Two fundamental beliefs guide conservative thought. Namely, that human nature is immutable and that one may distill the precepts of natural law by observation of this permanent nature. Early progressives began by moving away from the idea of natural law, then finally denied the permanence of human nature altogether. Man, in the eyes of liberalism, is an organism fully integrated into society. He is a result of circumstance, his nature determined by elements not inherent but imposed.
On one side, law reflects justice in an unqualified and universal sense: namely, justice as set down by natural law.

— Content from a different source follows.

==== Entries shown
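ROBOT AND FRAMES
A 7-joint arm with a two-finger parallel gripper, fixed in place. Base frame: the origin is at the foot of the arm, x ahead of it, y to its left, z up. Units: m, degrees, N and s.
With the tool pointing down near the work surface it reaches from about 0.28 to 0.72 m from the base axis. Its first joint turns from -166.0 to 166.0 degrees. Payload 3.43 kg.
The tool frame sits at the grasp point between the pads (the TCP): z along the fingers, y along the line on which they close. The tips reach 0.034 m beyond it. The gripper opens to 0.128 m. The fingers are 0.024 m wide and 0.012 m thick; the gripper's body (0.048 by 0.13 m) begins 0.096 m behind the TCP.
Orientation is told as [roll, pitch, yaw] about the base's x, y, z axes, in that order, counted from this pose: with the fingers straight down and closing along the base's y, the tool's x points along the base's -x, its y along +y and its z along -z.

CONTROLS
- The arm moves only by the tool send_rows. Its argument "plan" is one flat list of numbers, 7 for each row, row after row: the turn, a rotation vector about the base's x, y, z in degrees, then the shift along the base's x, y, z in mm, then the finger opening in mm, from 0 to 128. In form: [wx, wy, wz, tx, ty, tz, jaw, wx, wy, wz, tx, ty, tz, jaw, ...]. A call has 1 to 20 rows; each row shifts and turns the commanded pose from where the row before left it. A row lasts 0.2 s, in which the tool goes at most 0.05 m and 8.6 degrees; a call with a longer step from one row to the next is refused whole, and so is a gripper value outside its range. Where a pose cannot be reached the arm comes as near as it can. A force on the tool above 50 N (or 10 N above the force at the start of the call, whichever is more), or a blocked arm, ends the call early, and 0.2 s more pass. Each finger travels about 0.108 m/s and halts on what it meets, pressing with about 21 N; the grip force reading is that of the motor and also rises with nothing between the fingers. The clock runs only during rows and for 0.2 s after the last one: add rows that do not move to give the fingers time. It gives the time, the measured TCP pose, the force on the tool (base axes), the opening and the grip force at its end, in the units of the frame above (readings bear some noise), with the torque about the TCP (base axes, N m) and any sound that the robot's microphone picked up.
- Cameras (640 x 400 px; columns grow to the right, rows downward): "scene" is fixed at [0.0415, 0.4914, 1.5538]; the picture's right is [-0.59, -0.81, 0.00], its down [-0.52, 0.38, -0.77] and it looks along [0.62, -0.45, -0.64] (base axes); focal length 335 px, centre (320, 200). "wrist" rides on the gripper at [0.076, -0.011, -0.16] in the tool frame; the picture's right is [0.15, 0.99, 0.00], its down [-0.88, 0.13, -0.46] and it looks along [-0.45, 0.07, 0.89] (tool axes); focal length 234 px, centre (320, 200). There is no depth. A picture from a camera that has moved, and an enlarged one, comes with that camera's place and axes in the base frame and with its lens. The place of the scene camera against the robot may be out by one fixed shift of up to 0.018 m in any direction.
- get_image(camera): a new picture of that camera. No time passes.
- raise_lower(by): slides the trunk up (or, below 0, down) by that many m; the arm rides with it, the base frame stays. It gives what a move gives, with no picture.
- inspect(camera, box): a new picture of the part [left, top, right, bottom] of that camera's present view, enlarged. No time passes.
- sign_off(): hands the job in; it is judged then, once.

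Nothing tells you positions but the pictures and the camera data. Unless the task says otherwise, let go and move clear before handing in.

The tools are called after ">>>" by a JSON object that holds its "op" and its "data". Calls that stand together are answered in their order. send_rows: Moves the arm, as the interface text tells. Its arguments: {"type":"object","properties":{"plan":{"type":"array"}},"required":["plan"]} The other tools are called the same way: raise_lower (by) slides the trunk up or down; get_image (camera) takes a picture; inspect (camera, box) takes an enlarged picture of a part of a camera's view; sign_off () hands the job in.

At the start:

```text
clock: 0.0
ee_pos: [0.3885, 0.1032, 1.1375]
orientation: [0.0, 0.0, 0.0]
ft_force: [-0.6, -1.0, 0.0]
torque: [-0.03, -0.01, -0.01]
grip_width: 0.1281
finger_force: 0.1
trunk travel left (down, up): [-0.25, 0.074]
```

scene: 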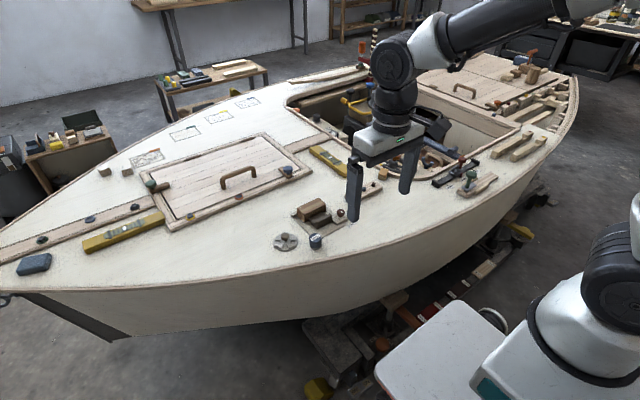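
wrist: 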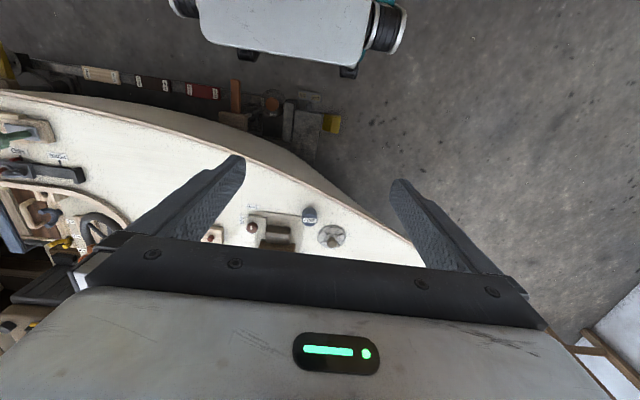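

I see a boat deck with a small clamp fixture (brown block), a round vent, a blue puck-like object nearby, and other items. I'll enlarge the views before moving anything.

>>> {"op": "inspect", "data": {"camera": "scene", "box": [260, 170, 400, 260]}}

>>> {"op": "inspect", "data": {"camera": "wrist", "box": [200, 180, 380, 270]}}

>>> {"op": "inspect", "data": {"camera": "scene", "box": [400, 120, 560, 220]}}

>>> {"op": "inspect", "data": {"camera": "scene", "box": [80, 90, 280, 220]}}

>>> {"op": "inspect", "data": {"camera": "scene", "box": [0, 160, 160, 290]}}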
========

On the other, law reflects justice only in a qualified sense: justice as it is determined by the society to which it is applied. Man has the power to create his own law. By extension, modern liberals see history not as an act of providence, but as a providential force unto itself. Man is his own god, the maker of both his history and his future.
Sexuality, morality, and justice according to modern liberalism are all subject to change according to the needs of the individual. They would have conventional law as the only law: what is just is what society says is so. Conservatives form principles based on observation of what human nature is. Liberals have formed principles based on what they wish human nature could be.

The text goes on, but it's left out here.